Las vueltas en el camino de la vida
Leve, afable, la nueva película de Clint es un Eastwood familiar, tanto en el sentido literal como metafórico del término.
La vejez, el paso del tiempo y las cuentas pendientes a saldar antes de la inexorabilidad de la muerte han planeado como una sombra en la obra de Clint Eastwood, desde Los imperdonables (1992) hasta Gran Torino (2008), que se suponía -él mismo en su momento lo dio a entender- iba a ser su despedida como actor. Diez años después de aquel hito en su filmografía, Eastwood vuelve a dirigirse a sí mismo en La mula, una película de una sencillez infrecuente en el altisonante cine estadounidense actual y en la que el último gran director clásico de Hollywood vuelve una vez más a esos mismos temas, que había postergado durante su controvertida saga dedicada al problema de la naturaleza del héroe –Francotirador, Sully, 15:17 Tren a París–, donde necesariamente se había apartado de la pantalla.
El punto de partida de The Mule es simple y está basado en un hecho real (como lo eran también los de sus películas recién mencionadas) recogido en un artículo periodístico reciente de la New York Times Magazine titulado “The Sinaloa Cartel’s 90-Year-Old Drug Mule”: la historia de un anciano que con su camioneta, su piel blanca, sus ojos azules y su pretendida inocencia llegó a hacer una docena de viajes cargado de cocaína para un poderoso cártel de narcos mexicanos. El guión de Nick Schenk -el mismo libretista de Gran Torino- parece sin embargo escrito a medida del propio Eastwood, de forma tal que al suceso central, al que no es ajena una investigación de la Drug Enforcement Administration (DEA), le va agregando personajes, escenas y detalles que calzan como un guante a la personalidad y la leyenda que el actor se forjó a lo largo de décadas y que él mismo se ocupó de ir cuestionando y deconstruyendo en los últimos tiempos.
A la columna vertebral de la trama, de un moderado suspenso, que nunca pretende recargar, Eastwood y Schenk la van enriqueciendo con una subtrama que va ganando espesor y en la que el director parece querer mirarse como si lo hiciera frente a un espejo, que no siempre le devuelve su mejor imagen. Earl, su protagonista, tiene casi su misma edad (Eastwood ya cumplió 88 años) y –como el actor y director– siempre privilegió el trabajo y la vida extramarital a su vida familiar, eternamente postergada, como le recriminan su ex mujer (Diane Wiest) y su hija (Alison Eastwood, hija del director, nada menos).

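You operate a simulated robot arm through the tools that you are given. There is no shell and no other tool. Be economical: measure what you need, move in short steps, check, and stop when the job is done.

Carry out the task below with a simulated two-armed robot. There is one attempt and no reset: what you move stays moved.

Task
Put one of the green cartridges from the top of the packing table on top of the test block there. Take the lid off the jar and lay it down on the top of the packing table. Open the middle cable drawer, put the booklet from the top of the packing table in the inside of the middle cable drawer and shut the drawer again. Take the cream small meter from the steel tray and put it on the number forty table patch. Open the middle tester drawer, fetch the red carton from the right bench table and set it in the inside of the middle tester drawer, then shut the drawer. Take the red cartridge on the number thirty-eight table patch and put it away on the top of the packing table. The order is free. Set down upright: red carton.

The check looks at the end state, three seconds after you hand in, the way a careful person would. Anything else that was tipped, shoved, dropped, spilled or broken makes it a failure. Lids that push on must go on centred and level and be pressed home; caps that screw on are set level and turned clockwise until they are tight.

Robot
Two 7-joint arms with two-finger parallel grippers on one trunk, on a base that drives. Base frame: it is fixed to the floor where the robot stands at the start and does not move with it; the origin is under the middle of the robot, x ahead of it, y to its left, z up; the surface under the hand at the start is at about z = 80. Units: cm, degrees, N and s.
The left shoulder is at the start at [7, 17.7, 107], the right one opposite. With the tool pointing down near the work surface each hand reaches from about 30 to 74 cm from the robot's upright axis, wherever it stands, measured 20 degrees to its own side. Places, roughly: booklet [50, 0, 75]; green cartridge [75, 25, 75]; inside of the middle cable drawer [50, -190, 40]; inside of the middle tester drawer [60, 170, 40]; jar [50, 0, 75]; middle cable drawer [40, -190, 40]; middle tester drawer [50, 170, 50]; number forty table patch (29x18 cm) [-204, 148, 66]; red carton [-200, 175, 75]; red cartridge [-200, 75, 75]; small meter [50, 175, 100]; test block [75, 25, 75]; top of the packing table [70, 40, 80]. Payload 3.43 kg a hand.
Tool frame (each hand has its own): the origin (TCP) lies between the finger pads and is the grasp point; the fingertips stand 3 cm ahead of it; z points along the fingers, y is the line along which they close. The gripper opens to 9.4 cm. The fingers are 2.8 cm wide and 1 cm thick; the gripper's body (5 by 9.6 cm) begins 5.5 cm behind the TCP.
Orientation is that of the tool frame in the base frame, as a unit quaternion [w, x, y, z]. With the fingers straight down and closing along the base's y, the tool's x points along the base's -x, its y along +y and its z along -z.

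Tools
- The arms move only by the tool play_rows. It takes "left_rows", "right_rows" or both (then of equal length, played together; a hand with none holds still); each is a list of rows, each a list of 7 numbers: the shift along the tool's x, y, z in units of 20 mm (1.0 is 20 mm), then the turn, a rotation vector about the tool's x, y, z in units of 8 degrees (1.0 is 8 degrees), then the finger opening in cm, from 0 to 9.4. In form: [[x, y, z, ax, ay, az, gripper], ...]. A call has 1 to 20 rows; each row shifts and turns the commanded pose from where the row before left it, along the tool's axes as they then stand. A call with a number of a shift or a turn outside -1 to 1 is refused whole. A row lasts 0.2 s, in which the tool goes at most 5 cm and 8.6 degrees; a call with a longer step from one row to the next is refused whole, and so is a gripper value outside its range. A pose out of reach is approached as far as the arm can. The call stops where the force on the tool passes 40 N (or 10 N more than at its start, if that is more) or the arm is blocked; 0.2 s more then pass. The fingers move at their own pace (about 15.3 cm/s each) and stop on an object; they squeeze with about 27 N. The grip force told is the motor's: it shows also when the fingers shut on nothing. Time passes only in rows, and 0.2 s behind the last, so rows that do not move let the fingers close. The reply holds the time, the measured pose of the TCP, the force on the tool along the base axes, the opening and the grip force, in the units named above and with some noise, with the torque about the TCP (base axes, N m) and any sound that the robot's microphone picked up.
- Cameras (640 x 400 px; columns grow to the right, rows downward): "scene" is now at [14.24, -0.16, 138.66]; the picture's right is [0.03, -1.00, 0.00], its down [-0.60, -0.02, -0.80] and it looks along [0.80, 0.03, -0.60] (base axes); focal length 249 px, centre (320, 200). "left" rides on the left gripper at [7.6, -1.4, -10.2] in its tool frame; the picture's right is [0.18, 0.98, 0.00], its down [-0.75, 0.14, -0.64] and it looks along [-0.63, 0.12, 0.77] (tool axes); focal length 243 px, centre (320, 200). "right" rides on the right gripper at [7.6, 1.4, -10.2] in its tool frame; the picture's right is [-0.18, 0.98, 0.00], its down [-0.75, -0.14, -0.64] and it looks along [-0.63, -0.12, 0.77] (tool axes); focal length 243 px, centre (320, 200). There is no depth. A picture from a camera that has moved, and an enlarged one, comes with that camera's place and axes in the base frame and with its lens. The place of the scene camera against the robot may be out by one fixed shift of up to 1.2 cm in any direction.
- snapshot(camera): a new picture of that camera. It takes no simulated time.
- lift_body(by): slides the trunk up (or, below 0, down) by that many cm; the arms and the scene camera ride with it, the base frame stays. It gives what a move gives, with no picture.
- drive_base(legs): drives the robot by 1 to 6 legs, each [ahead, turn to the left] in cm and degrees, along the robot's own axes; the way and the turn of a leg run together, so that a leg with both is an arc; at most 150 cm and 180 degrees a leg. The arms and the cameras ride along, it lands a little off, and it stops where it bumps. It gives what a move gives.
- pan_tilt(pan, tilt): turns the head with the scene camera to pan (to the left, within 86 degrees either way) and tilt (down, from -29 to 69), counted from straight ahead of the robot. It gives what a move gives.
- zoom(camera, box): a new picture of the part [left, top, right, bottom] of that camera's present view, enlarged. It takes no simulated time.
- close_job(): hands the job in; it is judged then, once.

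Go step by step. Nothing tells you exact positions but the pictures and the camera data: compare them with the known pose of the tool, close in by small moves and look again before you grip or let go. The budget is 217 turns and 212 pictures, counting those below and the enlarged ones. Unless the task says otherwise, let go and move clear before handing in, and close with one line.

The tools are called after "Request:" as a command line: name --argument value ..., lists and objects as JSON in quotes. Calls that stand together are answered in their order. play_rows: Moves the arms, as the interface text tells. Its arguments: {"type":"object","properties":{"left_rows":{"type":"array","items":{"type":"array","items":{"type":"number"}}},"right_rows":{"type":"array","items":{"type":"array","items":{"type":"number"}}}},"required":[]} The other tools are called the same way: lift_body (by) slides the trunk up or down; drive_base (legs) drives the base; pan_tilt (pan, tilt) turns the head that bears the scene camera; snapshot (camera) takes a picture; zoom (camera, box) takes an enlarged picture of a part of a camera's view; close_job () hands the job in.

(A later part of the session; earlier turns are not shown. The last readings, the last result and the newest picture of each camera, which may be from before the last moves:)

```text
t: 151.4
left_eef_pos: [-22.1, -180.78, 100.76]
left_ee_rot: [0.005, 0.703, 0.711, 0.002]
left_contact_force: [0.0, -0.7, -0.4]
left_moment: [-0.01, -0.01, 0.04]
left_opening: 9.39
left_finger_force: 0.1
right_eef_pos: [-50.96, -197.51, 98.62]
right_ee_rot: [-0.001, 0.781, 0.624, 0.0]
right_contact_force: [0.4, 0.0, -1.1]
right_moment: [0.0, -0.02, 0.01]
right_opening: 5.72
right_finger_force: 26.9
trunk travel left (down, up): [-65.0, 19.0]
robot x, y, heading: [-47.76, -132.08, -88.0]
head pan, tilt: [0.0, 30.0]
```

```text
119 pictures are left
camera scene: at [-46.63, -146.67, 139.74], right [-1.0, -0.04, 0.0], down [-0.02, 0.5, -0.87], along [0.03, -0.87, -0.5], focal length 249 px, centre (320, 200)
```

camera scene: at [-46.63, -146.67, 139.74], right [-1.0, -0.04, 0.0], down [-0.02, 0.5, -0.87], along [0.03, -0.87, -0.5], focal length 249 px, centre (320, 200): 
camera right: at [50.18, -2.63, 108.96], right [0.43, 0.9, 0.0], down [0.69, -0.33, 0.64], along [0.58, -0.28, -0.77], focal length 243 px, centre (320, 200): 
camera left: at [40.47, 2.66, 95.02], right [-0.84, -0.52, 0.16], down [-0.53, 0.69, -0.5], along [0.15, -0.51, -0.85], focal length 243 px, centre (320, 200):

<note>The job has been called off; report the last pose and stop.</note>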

No es que Earl ahora de viejo pretenda redimirse –un verbo que no figura en el diccionario Eastwood– pero sí eventualmente está dispuesto a asumir sus responsabilidades y reconocer sus errores. Y hacérselos ver también a quienes todavía están a tiempo de corregirlos, como se desliza en un par de diálogos casi al pasar que mantiene ya sea con un narco mexicano que supone que su trabajo para el cártel lo es todo, o con el agente de la DEA (Bradley Cooper) que lo persigue incansablemente y que por lo tanto también está postergando su propia vida, como si no existiera otra que no fuera la del trabajo. Ni qué decir del propio Eastwood, que actuó en más de 70 películas, de las cuales dirigió 37, sin señales de retiro a la vista, pero sí con unos cuántos guiños personales a todo aquello en su vida que fue dejando atrás.
En ese sentido, La mula –un título que alude no sólo al “oficio” de Earl sino también a su testarudez– parece dialogar tanto con Million Dollar Baby (2004), donde el distanciamiento entre padre e hija era dramáticamente determinante, como con Curvas de la vida (2012), donde Eastwood no dirigía pero su personaje era más Clint que nunca y se permitía restablecer el vínculo con su hija, interpretada por Amy Adams. Leve, afable, no exenta de humor irónico –como cuando el anacronismo del protagonista se tropieza con la corrección política actual–, La mula tiene una puesta en escena tan funcional como elegante. Y es un Eastwood familiar, tanto en el sentido literal como metafórico del término.